BRIEF
Drop the pictures, then extract the listing word for word.

# START OF DATASET SECTION

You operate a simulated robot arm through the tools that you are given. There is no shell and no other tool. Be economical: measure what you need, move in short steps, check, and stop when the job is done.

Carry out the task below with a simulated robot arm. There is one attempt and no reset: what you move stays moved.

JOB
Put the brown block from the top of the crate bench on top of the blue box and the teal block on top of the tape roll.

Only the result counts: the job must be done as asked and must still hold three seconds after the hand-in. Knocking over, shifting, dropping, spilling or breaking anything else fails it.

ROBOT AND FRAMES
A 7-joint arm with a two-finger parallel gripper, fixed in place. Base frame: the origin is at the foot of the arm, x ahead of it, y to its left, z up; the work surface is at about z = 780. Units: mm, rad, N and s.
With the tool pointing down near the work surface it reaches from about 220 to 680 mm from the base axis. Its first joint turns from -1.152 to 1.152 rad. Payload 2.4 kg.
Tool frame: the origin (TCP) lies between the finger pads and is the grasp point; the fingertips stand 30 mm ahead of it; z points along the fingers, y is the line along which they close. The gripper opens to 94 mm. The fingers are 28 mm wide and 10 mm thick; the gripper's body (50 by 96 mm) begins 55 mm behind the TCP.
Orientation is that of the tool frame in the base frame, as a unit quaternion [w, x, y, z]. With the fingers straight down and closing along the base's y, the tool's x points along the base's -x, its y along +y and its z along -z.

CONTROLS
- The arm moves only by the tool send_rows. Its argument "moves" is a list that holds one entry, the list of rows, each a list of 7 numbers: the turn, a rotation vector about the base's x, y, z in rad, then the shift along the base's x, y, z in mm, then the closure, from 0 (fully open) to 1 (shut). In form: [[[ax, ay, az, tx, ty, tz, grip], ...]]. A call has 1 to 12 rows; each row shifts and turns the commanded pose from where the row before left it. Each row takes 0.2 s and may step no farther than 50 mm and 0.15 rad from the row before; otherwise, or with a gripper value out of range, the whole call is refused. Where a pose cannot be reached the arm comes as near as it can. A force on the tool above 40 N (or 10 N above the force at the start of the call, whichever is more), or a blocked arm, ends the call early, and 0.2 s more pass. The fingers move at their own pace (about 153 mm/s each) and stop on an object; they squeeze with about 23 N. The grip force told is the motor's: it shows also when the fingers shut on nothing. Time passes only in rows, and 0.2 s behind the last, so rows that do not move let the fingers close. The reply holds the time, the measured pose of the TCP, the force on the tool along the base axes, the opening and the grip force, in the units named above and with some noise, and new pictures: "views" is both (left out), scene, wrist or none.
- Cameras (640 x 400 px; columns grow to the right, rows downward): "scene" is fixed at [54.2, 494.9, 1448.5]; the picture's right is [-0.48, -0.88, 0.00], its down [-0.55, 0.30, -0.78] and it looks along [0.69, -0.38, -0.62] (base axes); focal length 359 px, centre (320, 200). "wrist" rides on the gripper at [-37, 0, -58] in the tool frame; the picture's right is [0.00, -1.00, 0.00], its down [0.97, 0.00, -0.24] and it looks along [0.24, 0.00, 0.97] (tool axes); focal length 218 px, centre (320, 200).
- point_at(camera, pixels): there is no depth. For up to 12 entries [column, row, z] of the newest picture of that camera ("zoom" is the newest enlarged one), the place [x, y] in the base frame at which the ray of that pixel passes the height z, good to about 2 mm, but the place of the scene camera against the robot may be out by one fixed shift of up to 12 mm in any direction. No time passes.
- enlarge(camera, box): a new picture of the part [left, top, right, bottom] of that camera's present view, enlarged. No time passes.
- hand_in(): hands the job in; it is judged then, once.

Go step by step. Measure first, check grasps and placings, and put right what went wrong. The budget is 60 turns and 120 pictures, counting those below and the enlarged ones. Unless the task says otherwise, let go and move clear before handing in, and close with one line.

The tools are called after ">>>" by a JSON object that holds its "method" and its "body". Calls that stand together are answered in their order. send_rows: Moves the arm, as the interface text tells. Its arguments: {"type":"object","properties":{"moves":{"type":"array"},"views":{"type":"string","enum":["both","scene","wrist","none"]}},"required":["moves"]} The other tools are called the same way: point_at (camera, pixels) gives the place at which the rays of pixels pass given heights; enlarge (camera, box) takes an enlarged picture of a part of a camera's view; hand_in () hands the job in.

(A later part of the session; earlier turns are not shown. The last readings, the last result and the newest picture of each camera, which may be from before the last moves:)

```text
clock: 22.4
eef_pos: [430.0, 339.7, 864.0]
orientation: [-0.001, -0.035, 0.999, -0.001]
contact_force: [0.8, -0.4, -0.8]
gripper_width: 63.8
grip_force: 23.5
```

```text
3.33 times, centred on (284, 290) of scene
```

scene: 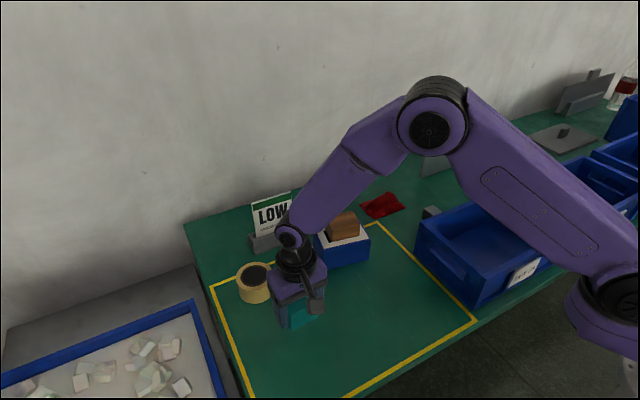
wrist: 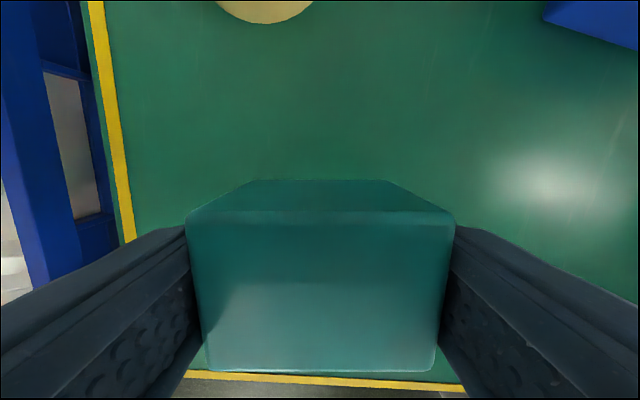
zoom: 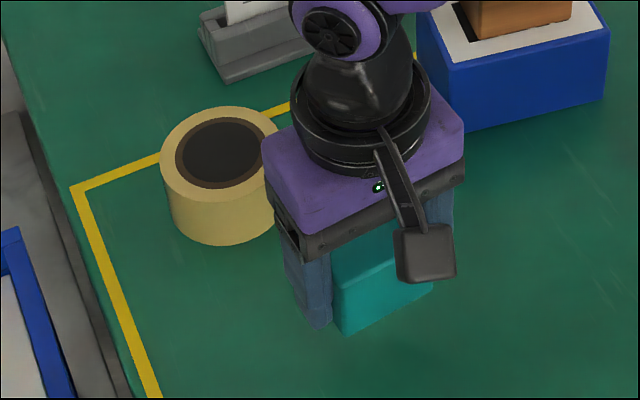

# END OF DATASET SECTION

SOLUTION
You operate a simulated robot arm through the tools that you are given. There is no shell and no other tool. Be economical: measure what you need, move in short steps, check, and stop when the job is done.

Carry out the task below with a simulated robot arm. There is one attempt and no reset: what you move stays moved.

JOB
Put the brown block from the top of the crate bench on top of the blue box and the teal block on top of the tape roll.

Only the result counts: the job must be done as asked and must still hold three seconds after the hand-in. Knocking over, shifting, dropping, spilling or breaking anything else fails it.

ROBOT AND FRAMES
A 7-joint arm with a two-finger parallel gripper, fixed in place. Base frame: the origin is at the foot of the arm, x ahead of it, y to its left, z up; the work surface is at about z = 780. Units: mm, rad, N and s.
With the tool pointing down near the work surface it reaches from about 220 to 680 mm from the base axis. Its first joint turns from -1.152 to 1.152 rad. Payload 2.4 kg.
Tool frame: the origin (TCP) lies between the finger pads and is the grasp point; the fingertips stand 30 mm ahead of it; z points along the fingers, y is the line along which they close. The gripper opens to 94 mm. The fingers are 28 mm wide and 10 mm thick; the gripper's body (50 by 96 mm) begins 55 mm behind the TCP.
Orientation is that of the tool frame in the base frame, as a unit quaternion [w, x, y, z]. With the fingers straight down and closing along the base's y, the tool's x points along the base's -x, its y along +y and its z along -z.

CONTROLS
- The arm moves only by the tool send_rows. Its argument "moves" is a list that holds one entry, the list of rows, each a list of 7 numbers: the turn, a rotation vector about the base's x, y, z in rad, then the shift along the base's x, y, z in mm, then the closure, from 0 (fully open) to 1 (shut). In form: [[[ax, ay, az, tx, ty, tz, grip], ...]]. A call has 1 to 12 rows; each row shifts and turns the commanded pose from where the row before left it. Each row takes 0.2 s and may step no farther than 50 mm and 0.15 rad from the row before; otherwise, or with a gripper value out of range, the whole call is refused. Where a pose cannot be reached the arm comes as near as it can. A force on the tool above 40 N (or 10 N above the force at the start of the call, whichever is more), or a blocked arm, ends the call early, and 0.2 s more pass. The fingers move at their own pace (about 153 mm/s each) and stop on an object; they squeeze with about 23 N. The grip force told is the motor's: it shows also when the fingers shut on nothing. Time passes only in rows, and 0.2 s behind the last, so rows that do not move let the fingers close. The reply holds the time, the measured pose of the TCP, the force on the tool along the base axes, the opening and the grip force, in the units named above and with some noise, and new pictures: "views" is both (left out), scene, wrist or none.
- Cameras (640 x 400 px; columns grow to the right, rows downward): "scene" is fixed at [54.2, 494.9, 1448.5]; the picture's right is [-0.48, -0.88, 0.00], its down [-0.55, 0.30, -0.78] and it looks along [0.69, -0.38, -0.62] (base axes); focal length 359 px, centre (320, 200). "wrist" rides on the gripper at [-37, 0, -58] in the tool frame; the picture's right is [0.00, -1.00, 0.00], its down [0.97, 0.00, -0.24] and it looks along [0.24, 0.00, 0.97] (tool axes); focal length 218 px, centre (320, 200).
- point_at(camera, pixels): there is no depth. For up to 12 entries [column, row, z] of the newest picture of that camera ("zoom" is the newest enlarged one), the place [x, y] in the base frame at which the ray of that pixel passes the height z, good to about 2 mm, but the place of the scene camera against the robot may be out by one fixed shift of up to 12 mm in any direction. No time passes.
- enlarge(camera, box): a new picture of the part [left, top, right, bottom] of that camera's present view, enlarged. No time passes.
- hand_in(): hands the job in; it is judged then, once.

Go step by step. Measure first, check grasps and placings, and put right what went wrong. The budget is 60 turns and 120 pictures, counting those below and the enlarged ones. Unless the task says otherwise, let go and move clear before handing in, and close with one line.

The tools are called after ">>>" by a JSON object that holds its "method" and its "body". Calls that stand together are answered in their order. send_rows: Moves the arm, as the interface text tells. Its arguments: {"type":"object","properties":{"moves":{"type":"array"},"views":{"type":"string","enum":["both","scene","wrist","none"]}},"required":["moves"]} The other tools are called the same way: point_at (camera, pixels) gives the place at which the rays of pixels pass given heights; enlarge (camera, box) takes an enlarged picture of a part of a camera's view; hand_in () hands the job in.

(A later part of the session; earlier turns are not shown. The last readings, the last result and the newest picture of each camera, which may be from before the last moves:)

```text
clock: 22.4
eef_pos: [430.0, 339.7, 864.0]
orientation: [-0.001, -0.035, 0.999, -0.001]
contact_force: [0.8, -0.4, -0.8]
gripper_width: 63.8
grip_force: 23.5
```

```text
3.33 times, centred on (284, 290) of scene
```

scene: 
wrist: 
zoom: 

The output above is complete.